REQUIREMENTS ▸
Write the next part of the text shown, the one that starts with "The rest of".

TEXT SHOWN ▸
The rest of the afternoon and evening was spent enjoying the views, relaxing, eating, photographing and reading.

That night was peaceful, quiet, calm and warm. I spent hours looking at stars, and satellites. It had been quite some time since I had been out under the stars and it made me feel as though I've missed it, I started to cry.

Tears of joy; I get a lot of those lately. I was thinking it was pain but I'm starting to feel different. The brain just needs it I think, so I don't feel ashamed to feel that way anymore. Some people use drugs, alcohol, cigarettes or even some types of food to cope, to blunt the emotions. But if you don't use those your body invents other ways to get what it needs.

Thats the way I see it anyway.


A Columbia Icefileds panorama

At one point I observed three small satellites flying in a triangular formation. They were in a very high polar orbit and were moving very slowly across the sky. I wondered if they were some sort of US military satellite experiment.

2.1 MB MGP movie
Slurred speech from the smoke inhalation

Moments later in the constellation of Cygnus the Swan I noticed a flash of light. It was as though a satellite had blown up. Two more flashes were observed over the span of a few minutes, then nothing. Hummm.... perhaps it was the trio of satellites blowing up?

COLLECTED MATERIAL ▸
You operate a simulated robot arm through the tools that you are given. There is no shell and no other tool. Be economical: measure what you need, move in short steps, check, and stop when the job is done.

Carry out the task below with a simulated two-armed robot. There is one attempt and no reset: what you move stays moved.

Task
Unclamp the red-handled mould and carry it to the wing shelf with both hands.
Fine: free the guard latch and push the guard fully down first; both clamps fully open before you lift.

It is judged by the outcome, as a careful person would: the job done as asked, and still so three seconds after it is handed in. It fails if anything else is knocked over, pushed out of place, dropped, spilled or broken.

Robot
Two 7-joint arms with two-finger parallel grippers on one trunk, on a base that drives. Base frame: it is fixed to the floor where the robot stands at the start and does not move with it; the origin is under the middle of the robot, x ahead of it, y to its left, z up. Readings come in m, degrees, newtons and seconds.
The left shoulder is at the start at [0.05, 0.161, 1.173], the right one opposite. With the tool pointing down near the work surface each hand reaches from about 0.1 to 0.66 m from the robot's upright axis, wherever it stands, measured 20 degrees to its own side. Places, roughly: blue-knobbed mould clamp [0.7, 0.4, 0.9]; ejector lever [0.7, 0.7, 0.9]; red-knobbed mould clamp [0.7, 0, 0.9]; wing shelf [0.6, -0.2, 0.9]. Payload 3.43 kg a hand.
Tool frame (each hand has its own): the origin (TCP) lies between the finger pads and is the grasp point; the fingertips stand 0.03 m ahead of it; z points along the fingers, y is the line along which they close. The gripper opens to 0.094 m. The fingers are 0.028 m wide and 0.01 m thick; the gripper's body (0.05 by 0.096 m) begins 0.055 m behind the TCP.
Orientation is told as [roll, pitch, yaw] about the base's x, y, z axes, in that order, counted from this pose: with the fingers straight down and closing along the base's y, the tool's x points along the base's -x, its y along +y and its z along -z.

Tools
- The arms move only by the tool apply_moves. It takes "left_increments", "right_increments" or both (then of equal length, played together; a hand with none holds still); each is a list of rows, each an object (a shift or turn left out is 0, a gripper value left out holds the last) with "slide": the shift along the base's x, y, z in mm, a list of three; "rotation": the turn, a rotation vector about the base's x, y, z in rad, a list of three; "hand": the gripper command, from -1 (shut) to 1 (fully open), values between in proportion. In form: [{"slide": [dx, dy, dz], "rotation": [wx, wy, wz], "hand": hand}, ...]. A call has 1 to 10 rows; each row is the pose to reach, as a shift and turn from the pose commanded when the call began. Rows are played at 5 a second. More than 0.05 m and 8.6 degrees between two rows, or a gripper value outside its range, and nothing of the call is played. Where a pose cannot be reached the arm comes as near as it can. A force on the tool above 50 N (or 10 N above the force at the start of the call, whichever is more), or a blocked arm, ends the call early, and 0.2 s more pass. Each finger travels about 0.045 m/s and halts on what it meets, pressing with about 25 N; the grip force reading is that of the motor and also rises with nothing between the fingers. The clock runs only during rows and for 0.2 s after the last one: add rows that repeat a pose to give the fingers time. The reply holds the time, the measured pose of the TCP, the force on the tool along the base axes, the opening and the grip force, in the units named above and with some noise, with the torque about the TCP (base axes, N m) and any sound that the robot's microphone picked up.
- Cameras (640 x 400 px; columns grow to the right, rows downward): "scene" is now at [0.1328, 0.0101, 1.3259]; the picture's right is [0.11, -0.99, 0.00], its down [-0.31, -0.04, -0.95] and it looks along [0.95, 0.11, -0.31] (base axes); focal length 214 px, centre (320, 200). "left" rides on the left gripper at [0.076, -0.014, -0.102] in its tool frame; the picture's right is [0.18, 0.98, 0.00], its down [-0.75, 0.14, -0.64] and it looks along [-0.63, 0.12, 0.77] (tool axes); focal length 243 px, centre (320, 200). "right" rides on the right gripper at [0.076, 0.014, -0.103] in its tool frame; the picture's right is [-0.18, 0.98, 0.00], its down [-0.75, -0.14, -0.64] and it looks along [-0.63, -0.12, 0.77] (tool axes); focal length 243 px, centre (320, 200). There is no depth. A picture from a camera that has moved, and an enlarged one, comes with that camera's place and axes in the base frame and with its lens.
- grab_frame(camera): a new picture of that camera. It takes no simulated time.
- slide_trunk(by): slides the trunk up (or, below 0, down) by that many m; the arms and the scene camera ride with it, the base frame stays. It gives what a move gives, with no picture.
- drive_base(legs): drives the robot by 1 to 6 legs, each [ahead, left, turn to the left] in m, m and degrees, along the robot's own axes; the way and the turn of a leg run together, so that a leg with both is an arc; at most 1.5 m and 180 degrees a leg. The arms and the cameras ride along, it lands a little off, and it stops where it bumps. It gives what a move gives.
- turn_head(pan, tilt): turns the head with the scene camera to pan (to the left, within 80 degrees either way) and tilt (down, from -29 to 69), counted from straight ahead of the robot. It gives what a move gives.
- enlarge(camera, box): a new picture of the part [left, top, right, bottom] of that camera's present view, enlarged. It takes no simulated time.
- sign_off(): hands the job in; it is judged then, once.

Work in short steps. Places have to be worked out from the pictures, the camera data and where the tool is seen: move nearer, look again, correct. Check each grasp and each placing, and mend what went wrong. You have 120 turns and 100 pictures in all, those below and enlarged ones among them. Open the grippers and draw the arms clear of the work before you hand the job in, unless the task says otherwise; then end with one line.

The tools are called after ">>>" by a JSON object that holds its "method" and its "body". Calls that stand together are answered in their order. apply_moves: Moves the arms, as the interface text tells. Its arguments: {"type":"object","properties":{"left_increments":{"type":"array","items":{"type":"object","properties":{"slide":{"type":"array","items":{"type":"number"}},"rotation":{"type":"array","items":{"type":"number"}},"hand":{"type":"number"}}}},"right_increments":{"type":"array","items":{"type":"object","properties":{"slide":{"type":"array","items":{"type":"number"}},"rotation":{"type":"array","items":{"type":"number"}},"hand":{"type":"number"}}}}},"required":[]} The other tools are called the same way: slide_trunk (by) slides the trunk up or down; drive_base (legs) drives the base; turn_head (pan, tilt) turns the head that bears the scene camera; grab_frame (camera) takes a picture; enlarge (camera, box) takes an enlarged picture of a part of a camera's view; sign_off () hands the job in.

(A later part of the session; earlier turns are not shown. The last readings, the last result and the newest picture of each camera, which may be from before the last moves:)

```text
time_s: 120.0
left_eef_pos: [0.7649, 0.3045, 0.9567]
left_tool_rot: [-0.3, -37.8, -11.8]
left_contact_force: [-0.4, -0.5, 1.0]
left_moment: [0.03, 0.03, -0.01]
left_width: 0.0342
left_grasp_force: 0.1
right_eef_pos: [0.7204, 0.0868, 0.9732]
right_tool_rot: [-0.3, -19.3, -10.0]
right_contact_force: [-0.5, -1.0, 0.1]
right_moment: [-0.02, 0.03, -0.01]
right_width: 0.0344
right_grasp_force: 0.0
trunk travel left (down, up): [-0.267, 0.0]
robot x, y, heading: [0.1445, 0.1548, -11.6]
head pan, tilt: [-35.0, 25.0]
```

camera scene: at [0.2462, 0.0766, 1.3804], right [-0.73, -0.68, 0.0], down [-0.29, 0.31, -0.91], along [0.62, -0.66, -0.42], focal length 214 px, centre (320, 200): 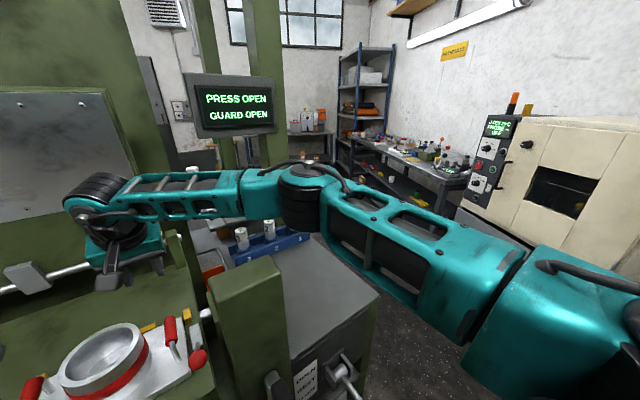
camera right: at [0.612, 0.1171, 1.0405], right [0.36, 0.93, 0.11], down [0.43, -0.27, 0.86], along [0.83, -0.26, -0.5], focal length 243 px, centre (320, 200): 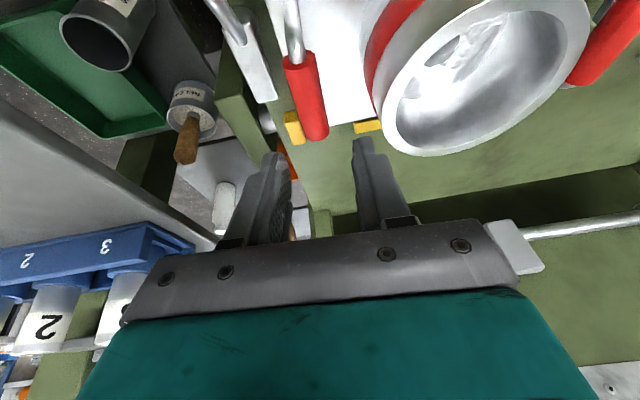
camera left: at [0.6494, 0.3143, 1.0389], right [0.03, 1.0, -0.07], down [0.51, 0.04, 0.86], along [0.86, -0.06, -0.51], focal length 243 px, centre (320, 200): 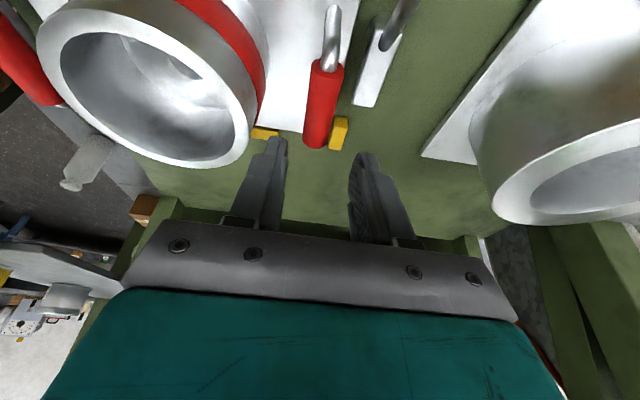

RESPONSE TO THE EXERCISE ▸
The trail starts just below the falls over by the cut on the hill side. Diagonal up to the left over to where the cliffs give way to a slope, then double back to the falls when at the top.

I witnessed a few meteors, laid back and thought about life, what a strange journey it is, filled with pain and pleasure.

The next morning I was up before dawn, ate, then was at the summit in 45 minutes. The sun was just coming up.

The views were obscured by smoke and now I have to go back to get a proper panorama.

After spending 45 minutes on the windless summit, I started back down to the bivi and got there at 10:00 AM or so. I took off the boots and enjoyed a morning nap in the shade of the boulder.

It was luxurious and refreshing.

The trip down was via the stream. I missed it on the way up and really enjoyed the different scenery. This peak was comforting and friendly to me.

Not all mountains are so civilized.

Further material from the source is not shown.